With Chrome, Google has built an extendable, efficient browser that deserves its place at the top of the browser rankings. Its user base is only rising, even as Microsoft Edge's install numbers are presumably growing. Why? Well, it's cross-platform, incredibly stable, brilliantly presented to take up the minimum of screen space, and just about the nicest browser there is to use.

Its wide range of easily-obtained and installed extensions mean you can really make it your own, and there's support for parental controls and a huge range of tweaks and settings to ensure maximum efficiency.

However, Chrome isn’t without its downsides. It’s one of the heaviest browsers in terms of resource use, so it’s not brilliant on machines with limited RAM, and its performance doesn’t quite match up to others as far as benchmarking is concerned. And, with Google’s tentacles running through it, you may be uncomfortable with how your browsing data is used.

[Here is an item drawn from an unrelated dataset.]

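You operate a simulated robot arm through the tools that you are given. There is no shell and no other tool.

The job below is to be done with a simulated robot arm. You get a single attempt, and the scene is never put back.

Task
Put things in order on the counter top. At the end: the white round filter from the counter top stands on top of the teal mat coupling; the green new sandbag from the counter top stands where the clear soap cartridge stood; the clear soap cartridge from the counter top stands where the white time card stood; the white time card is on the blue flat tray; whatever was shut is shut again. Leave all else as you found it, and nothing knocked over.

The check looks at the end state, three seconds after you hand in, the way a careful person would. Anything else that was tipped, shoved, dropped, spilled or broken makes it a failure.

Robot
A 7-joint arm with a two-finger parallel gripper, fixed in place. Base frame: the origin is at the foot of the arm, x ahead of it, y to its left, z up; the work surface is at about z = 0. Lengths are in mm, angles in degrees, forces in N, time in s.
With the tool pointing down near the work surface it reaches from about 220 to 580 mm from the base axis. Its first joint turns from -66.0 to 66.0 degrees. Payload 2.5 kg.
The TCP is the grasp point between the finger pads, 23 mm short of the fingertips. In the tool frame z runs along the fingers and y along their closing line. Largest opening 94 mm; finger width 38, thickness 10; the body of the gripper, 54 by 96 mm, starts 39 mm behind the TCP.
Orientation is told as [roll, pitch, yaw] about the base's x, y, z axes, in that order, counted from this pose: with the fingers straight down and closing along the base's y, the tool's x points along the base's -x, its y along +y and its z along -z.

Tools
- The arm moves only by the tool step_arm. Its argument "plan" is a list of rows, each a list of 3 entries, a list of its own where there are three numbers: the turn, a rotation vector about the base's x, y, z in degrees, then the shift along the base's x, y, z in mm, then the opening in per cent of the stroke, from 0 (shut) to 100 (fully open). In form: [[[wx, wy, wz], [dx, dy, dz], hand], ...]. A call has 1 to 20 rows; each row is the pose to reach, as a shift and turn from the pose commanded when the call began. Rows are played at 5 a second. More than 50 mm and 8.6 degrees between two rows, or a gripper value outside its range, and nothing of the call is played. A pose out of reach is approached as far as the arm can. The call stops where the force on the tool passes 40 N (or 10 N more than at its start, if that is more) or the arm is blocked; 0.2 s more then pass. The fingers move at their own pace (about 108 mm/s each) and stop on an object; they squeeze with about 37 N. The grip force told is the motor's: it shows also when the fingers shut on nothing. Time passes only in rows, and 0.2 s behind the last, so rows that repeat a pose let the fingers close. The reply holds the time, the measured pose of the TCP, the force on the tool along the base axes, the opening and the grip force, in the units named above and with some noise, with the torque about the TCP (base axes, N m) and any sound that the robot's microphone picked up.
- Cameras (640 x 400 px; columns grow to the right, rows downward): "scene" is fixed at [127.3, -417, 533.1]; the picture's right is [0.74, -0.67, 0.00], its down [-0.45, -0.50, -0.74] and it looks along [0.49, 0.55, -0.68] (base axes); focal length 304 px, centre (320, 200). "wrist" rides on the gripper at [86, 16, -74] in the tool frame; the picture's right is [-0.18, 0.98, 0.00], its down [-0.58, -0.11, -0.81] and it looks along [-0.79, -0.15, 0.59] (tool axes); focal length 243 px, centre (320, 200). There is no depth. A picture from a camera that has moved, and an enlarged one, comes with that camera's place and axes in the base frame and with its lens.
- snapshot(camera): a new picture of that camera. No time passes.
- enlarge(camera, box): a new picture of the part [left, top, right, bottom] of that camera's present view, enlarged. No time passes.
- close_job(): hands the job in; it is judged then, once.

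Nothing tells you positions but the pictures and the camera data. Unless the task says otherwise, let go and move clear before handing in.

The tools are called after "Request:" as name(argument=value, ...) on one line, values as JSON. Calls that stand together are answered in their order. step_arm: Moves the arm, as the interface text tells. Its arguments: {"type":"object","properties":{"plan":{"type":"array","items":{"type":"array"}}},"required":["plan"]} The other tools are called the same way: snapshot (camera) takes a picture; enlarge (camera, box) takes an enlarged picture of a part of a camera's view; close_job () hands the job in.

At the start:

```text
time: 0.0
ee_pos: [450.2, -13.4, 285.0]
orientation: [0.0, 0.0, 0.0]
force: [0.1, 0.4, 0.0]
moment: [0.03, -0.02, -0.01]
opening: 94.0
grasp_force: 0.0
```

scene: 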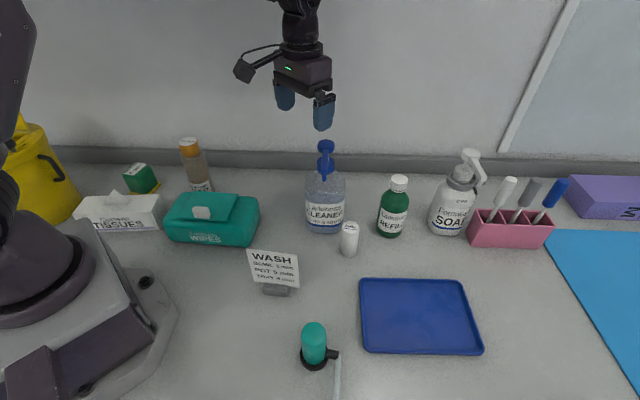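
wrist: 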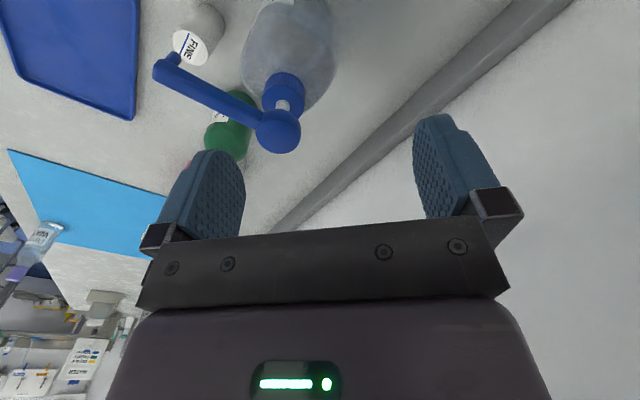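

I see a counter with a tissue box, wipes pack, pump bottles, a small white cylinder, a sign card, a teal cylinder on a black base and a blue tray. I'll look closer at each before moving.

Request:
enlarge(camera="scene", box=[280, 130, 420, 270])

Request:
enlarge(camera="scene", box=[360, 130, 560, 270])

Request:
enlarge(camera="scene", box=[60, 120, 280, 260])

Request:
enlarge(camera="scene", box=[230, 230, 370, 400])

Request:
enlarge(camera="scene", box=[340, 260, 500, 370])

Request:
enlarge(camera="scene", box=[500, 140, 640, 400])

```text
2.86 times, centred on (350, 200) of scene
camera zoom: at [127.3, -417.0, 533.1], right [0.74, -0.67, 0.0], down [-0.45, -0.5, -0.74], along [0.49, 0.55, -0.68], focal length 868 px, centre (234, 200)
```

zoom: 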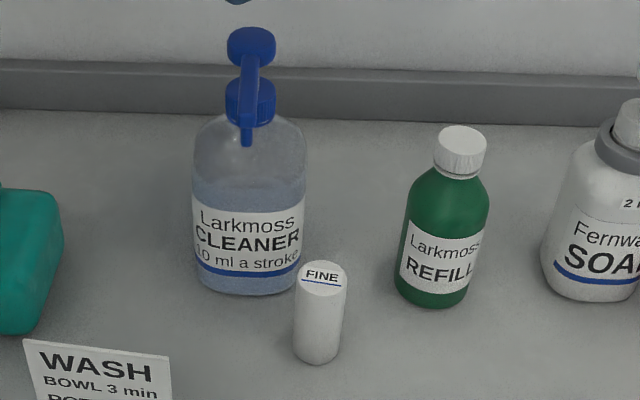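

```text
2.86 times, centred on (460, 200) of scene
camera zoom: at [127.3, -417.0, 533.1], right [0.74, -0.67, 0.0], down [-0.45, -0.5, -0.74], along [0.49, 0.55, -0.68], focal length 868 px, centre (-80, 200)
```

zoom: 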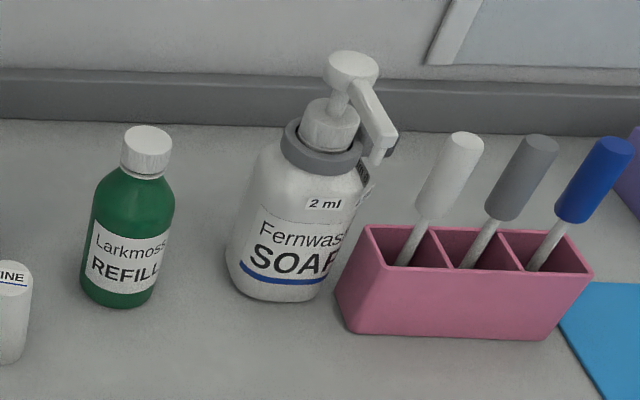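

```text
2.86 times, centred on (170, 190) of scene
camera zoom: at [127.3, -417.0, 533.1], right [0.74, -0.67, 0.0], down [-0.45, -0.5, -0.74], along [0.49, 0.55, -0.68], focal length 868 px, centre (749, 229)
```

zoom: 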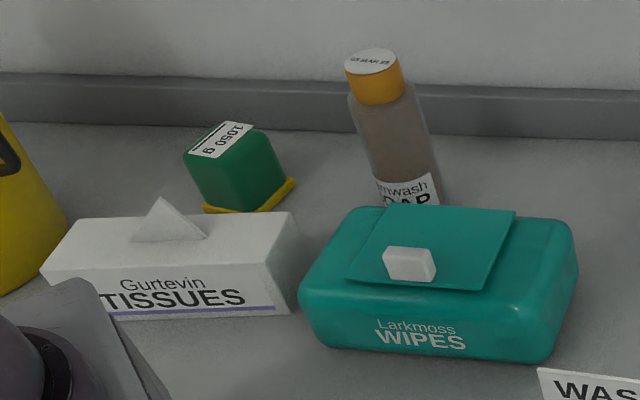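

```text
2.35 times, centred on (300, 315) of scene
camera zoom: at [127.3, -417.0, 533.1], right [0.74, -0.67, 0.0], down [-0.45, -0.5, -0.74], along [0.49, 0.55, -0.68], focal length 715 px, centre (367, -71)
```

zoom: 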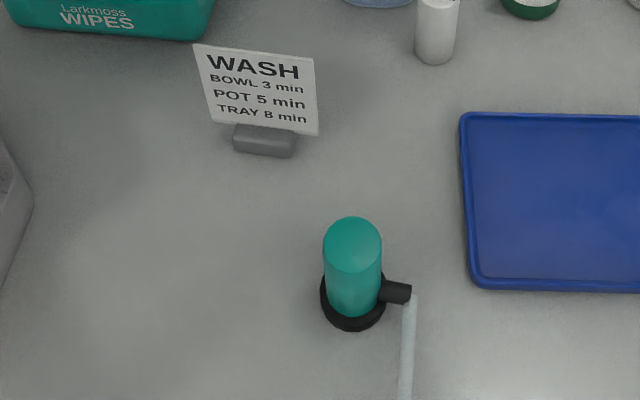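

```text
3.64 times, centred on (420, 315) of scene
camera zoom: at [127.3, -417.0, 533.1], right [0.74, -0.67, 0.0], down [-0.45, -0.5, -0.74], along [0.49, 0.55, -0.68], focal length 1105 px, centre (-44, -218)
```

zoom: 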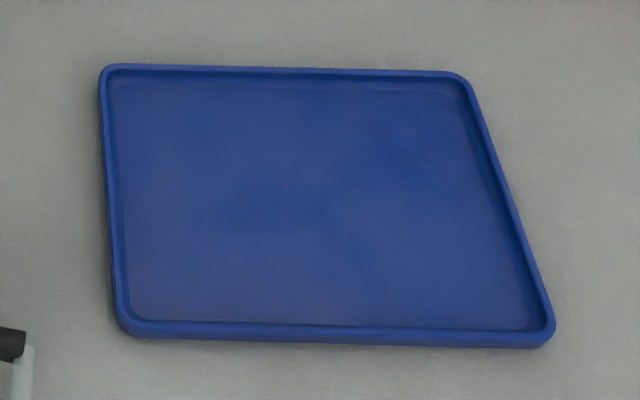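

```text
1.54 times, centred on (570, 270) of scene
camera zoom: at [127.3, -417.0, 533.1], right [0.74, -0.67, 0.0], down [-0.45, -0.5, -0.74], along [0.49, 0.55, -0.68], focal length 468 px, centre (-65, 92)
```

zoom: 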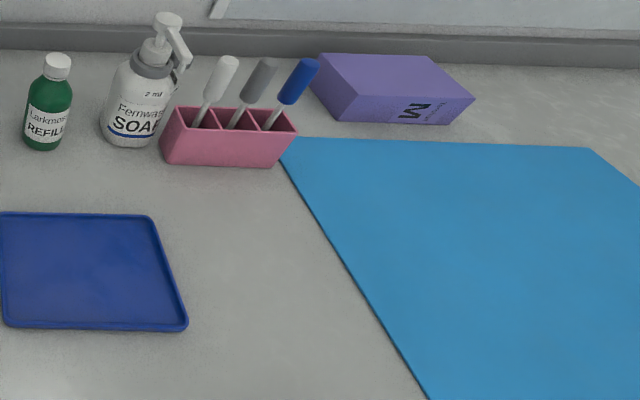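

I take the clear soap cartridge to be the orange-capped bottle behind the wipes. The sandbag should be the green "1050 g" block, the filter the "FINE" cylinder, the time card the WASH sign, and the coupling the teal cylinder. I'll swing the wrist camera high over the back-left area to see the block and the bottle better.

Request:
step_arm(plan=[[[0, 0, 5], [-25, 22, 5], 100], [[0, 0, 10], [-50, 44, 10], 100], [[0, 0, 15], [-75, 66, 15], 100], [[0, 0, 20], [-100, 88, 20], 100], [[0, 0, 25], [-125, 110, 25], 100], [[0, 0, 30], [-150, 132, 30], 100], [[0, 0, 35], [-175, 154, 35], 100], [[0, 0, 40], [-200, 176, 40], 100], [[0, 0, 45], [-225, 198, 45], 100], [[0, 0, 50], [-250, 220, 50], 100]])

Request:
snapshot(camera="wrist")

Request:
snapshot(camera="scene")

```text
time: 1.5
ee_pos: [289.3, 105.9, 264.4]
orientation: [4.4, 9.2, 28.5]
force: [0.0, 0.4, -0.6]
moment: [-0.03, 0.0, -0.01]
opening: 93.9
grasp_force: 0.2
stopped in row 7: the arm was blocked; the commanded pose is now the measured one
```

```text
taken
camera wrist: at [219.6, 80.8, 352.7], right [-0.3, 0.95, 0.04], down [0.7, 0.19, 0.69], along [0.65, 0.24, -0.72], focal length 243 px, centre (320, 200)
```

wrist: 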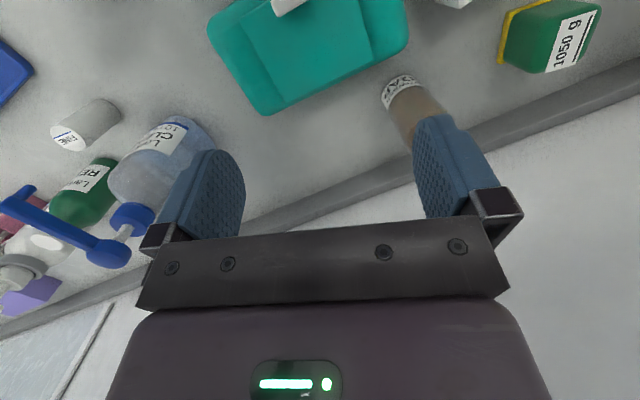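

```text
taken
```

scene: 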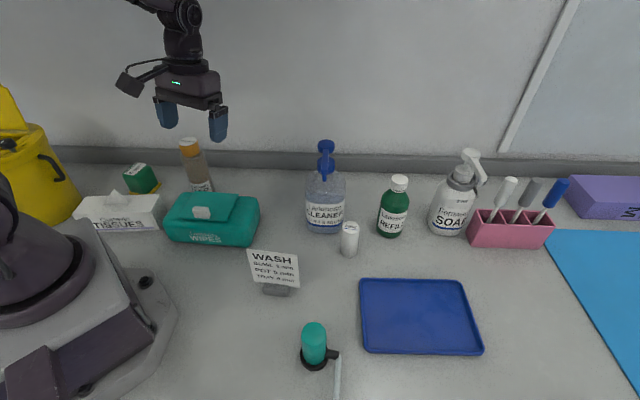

That said, Google is making some moves towards security, and is pushing HTTPS particularly hard. Like Firefox, Chrome now also supports password-free logins via WebAuthn – either to replace traditional passwords completely, or work as a form of two-factor authentication.

The browser also offers more features for web app developers, including more consistent experiences across different VR headsets, and the ability to use input from sensors (such as your device's light sensor and accelerometer).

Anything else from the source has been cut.